Does that mean you won’t save space by stubbing? Not necessarily. Stubbing products typically delete attachments, so we would expect that space to be freed. And despite not being designed for it, we’ve seen Exchange 2010 free up some space even when items without attachments get stubbed.
However, because this is not part of the design of Exchange 2010, we can’t tell you what to expect as far as how much space should be freed by using stub archival. Any expectations around this should come from your own testing or from data provided by your archival software vendor.
In other words, we cannot make any claims around reclamation of space when an item is modified to make its properties smaller than they were before. If modifying an item to make it smaller frees no space at all, that can be considered to be by design in Exchange 2010. As always, the support investigation of database space issues when using third-party products might result in us referring you to the specific third-party for support if Exchange is found to function by design.

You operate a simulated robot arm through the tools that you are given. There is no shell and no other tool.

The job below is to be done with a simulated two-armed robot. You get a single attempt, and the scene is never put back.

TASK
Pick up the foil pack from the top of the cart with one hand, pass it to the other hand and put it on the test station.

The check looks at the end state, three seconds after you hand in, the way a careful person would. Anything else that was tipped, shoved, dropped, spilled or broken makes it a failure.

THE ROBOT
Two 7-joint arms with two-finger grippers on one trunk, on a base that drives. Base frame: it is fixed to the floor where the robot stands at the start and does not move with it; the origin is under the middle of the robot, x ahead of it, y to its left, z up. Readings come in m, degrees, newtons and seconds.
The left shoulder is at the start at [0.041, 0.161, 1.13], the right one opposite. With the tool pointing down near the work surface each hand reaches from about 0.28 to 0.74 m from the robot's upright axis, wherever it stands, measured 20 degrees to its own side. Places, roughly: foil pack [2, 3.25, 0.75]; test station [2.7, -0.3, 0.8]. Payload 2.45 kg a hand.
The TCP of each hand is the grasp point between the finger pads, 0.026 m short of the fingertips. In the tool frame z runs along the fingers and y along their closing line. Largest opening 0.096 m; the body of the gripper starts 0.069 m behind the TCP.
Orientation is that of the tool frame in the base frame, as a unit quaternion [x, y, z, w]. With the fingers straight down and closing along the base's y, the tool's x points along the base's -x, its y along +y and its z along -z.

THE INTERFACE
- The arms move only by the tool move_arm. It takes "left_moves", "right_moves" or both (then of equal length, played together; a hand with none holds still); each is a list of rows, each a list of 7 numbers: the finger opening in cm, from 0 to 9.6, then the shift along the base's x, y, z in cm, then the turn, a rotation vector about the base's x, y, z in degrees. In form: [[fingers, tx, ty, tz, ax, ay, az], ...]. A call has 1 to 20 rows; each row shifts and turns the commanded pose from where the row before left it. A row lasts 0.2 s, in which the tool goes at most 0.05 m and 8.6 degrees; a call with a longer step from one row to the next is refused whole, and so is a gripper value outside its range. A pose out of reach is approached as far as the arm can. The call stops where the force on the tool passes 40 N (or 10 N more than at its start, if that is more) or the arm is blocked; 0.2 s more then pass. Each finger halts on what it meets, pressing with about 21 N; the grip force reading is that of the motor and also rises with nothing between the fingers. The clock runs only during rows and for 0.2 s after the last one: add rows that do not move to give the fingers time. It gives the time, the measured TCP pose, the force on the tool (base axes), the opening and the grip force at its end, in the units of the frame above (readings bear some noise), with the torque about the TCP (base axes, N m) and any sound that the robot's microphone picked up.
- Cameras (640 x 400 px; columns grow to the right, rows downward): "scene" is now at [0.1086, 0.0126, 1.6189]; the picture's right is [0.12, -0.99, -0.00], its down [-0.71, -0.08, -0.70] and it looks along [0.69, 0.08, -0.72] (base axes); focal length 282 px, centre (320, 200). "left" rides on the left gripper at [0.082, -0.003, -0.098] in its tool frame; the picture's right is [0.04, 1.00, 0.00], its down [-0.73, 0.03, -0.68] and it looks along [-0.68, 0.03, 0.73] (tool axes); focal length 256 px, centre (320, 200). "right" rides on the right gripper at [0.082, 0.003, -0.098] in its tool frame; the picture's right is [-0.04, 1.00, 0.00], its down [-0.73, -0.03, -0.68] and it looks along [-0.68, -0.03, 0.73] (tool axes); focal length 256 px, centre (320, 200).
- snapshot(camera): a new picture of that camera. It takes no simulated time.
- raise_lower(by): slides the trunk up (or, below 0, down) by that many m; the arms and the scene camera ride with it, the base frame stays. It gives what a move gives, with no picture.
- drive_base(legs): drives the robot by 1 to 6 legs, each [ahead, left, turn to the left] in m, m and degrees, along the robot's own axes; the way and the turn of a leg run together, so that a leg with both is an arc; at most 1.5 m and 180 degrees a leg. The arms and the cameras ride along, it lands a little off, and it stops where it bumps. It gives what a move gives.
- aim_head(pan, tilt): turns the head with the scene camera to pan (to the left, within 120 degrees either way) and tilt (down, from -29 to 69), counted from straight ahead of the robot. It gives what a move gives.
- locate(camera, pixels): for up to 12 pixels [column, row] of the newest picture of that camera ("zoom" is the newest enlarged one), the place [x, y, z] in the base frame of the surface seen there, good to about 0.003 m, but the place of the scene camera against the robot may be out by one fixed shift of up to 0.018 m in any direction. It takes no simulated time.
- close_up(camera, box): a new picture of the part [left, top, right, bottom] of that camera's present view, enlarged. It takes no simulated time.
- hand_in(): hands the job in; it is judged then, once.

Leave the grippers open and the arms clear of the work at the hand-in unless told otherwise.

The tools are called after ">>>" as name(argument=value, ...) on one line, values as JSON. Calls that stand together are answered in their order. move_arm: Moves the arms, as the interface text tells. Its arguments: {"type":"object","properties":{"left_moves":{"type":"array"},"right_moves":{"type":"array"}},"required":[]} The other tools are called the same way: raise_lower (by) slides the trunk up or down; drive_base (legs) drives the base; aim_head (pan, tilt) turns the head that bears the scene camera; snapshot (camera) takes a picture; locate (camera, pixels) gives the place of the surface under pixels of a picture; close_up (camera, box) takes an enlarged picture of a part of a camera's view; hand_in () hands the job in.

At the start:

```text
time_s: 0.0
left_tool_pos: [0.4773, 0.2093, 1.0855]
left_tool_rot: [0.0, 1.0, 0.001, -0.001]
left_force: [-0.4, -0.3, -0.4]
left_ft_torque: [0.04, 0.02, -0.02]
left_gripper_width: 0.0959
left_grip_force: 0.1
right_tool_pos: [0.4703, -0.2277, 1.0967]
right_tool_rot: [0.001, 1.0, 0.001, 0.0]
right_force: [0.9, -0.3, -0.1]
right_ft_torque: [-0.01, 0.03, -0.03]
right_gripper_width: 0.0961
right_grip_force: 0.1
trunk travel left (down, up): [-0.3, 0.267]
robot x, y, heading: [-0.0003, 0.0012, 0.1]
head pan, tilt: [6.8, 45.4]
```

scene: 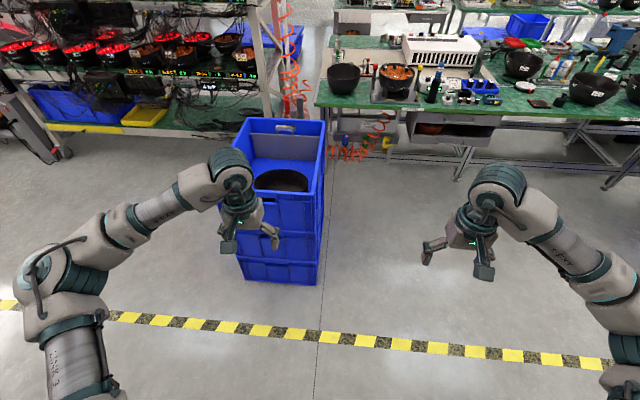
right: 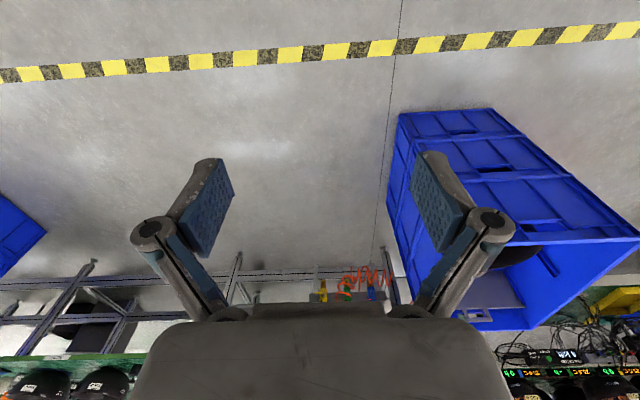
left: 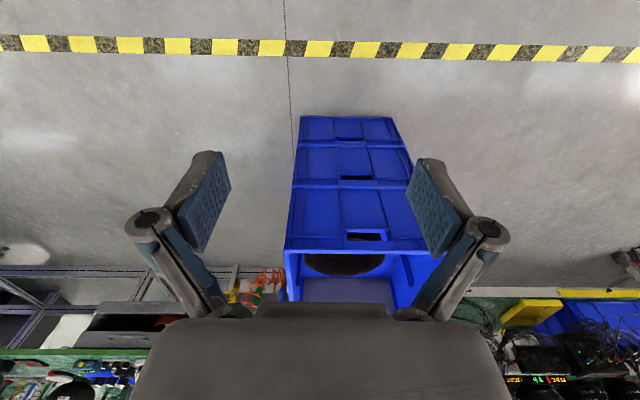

Exchange 2010 SP2 RU1 included a fix that will help customers doing any type of archival, stubbing or otherwise, because it makes the cleanup of hard deleted items work reliably. However, any expected disk space savings from stubbing itself needs to be validated by you and your archival software vendor. When provisioning your storage, we suggest that you follow our published guidance (which includes leveraging large mailboxes so that you do not need to rely on third-party archival solutions) and tools, to make sure that you have adequate space for your Exchange data.